I'd have it so that the activation of turbo makes the noise and boosts the speed, and then the using_turbo state is for the period of slowing down. When in using_turbo, you can't activate turbo, thus avoiding the problem of having the sound and/or action repeated.

If you don't want to use an FSM, then Jodwin's method is also perfectly valid... and probably the one I'd be more likely to use myself as well.


My brain sucks at figuring out proper code structure, but now that you wrote that, the solution seems obvious to me now, thanks. (just make the 'once only' stuff happen at the same time as the state change, rather than inside the loop of the state... doi!) My main goal is to learn about states, so maybe a car turbo is a bad example to apply states to, but thanks for that example too, jodwin.

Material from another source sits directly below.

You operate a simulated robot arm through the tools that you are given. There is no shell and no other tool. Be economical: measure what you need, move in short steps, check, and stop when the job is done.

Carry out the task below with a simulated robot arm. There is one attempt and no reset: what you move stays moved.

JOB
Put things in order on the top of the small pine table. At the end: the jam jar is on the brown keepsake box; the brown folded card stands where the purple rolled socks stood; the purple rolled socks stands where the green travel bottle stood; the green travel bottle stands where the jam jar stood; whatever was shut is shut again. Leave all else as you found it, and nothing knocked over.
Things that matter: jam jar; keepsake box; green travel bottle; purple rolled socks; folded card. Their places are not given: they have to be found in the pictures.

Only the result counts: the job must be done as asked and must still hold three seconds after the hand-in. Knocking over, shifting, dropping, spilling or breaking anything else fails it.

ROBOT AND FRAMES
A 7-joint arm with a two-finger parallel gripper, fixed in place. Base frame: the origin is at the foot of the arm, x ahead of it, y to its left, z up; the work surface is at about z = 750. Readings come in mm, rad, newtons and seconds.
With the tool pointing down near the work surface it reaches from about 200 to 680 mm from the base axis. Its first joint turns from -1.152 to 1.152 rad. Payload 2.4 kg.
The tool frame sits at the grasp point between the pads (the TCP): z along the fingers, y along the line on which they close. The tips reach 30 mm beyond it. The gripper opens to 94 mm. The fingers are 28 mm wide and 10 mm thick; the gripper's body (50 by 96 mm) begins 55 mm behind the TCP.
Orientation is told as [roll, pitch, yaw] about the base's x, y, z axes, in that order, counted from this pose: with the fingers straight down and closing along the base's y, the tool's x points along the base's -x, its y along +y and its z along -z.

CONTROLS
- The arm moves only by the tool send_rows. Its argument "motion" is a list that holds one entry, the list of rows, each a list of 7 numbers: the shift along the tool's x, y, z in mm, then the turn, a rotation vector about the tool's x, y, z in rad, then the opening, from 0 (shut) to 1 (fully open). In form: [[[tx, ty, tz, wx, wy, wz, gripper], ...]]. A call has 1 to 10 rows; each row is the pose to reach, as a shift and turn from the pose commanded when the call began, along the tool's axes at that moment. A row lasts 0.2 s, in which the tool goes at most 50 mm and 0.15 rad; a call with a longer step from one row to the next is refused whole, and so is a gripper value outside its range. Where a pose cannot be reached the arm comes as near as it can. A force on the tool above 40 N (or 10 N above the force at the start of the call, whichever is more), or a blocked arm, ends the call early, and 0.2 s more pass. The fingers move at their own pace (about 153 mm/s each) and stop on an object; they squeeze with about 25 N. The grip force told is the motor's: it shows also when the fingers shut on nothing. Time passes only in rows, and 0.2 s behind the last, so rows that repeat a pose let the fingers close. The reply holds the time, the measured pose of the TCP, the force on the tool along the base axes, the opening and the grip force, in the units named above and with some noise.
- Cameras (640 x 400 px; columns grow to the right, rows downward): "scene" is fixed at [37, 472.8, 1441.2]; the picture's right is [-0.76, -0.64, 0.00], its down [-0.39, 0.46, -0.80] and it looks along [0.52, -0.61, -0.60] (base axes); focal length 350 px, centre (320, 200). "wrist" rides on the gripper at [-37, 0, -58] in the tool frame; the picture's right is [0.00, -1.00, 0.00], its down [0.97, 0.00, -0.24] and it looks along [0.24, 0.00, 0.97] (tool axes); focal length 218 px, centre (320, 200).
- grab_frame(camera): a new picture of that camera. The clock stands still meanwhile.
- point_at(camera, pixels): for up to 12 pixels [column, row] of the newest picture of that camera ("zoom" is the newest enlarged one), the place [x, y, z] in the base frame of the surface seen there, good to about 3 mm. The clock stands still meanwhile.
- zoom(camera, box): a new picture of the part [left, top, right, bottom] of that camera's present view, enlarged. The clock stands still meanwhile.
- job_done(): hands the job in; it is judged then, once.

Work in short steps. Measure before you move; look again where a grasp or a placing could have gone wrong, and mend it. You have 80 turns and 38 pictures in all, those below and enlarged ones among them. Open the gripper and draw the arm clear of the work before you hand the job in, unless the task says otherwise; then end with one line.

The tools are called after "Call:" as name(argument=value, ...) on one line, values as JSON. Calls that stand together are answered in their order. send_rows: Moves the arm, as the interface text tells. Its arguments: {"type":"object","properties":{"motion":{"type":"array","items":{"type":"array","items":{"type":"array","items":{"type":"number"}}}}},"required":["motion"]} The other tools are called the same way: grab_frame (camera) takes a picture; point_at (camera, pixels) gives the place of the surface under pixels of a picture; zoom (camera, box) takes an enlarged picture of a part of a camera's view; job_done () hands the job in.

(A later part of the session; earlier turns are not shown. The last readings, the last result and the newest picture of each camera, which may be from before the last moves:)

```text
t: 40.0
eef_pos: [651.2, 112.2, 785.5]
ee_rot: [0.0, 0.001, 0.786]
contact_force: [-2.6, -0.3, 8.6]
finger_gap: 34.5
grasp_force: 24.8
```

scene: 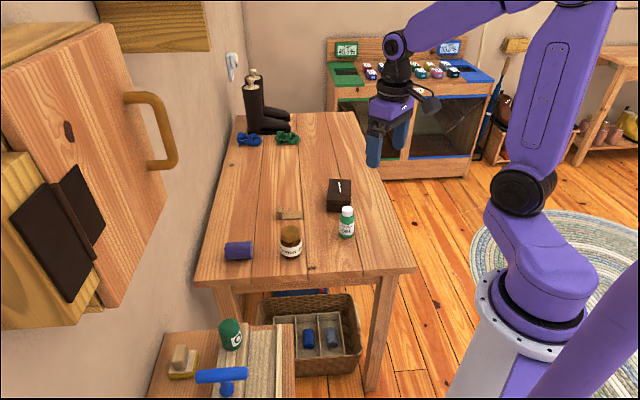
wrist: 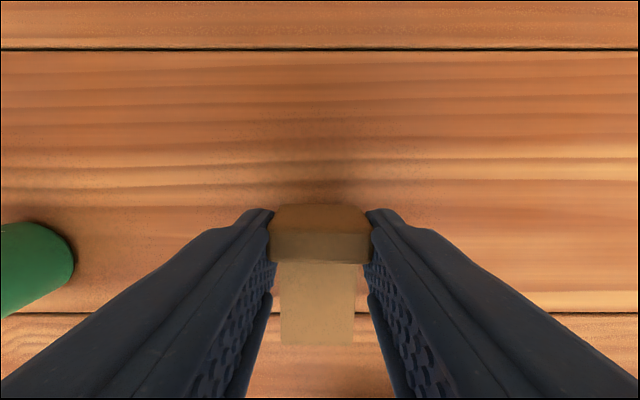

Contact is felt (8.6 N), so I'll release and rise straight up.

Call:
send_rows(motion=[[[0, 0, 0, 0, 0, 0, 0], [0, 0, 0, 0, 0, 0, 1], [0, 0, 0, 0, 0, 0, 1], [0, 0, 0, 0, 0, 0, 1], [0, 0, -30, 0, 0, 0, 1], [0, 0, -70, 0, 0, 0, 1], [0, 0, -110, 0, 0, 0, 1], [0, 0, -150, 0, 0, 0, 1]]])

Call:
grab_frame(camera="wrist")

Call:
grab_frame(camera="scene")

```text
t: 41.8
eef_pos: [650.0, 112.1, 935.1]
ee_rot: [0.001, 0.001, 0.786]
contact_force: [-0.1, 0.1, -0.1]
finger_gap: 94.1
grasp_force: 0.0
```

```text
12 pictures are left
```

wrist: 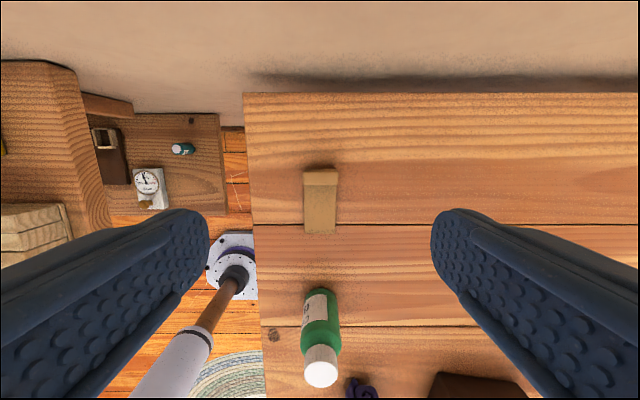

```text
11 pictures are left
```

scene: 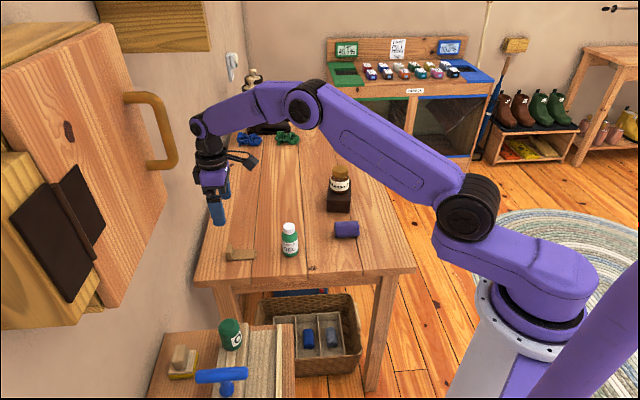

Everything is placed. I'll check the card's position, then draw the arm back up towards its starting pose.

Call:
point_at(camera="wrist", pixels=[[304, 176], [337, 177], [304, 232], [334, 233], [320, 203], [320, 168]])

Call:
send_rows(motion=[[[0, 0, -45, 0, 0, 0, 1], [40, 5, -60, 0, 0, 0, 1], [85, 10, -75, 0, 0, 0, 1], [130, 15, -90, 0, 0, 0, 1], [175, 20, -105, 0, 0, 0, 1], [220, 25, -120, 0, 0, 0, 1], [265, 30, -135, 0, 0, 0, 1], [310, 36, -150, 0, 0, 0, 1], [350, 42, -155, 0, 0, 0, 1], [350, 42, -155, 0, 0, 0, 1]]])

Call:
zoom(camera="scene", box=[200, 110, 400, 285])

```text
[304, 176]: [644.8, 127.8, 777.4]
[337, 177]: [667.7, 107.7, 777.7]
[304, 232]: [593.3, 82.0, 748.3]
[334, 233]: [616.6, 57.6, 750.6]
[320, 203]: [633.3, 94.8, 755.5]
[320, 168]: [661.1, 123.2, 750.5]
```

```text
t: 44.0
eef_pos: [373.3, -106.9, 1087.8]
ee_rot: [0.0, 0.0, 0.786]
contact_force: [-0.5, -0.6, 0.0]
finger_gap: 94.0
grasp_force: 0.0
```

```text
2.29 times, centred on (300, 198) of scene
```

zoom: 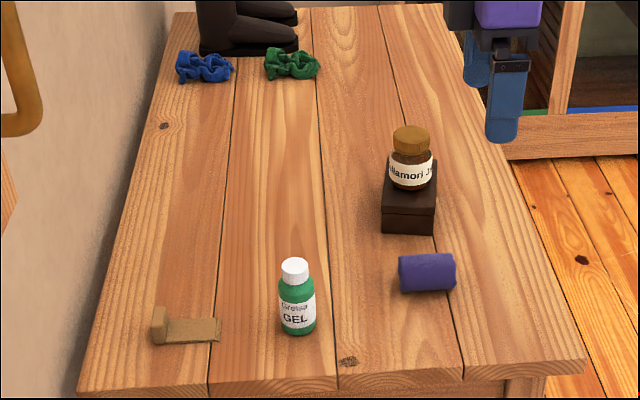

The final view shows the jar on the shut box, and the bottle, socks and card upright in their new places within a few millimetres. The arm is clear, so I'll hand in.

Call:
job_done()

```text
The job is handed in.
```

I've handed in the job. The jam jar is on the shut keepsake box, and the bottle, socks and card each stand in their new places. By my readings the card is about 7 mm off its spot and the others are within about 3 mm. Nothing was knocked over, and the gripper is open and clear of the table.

Even a number is like a state as far as I can tell. n=7. Now n is in the 'state' of 7.. I guess that's obvious because 'using_turbo' and 'moving' could just be renamed as 0 and 1 respectively.

I've been thinking of states as a way to turn code blocks on or off sort of. So if you press A, and mario is in the swimming state, he'll swim up and not do any of the jumping code blocks etc.

But you think state is very important in many games? Take street fighter. You think its coded like 'if guile is in jumping_high_kick state and blanka is in fast_rolling_ball state, and they collide, then...' etc (which would be tons of conditions due to all the possible combinations)? I bought a few books but am only 1/10th through the first one.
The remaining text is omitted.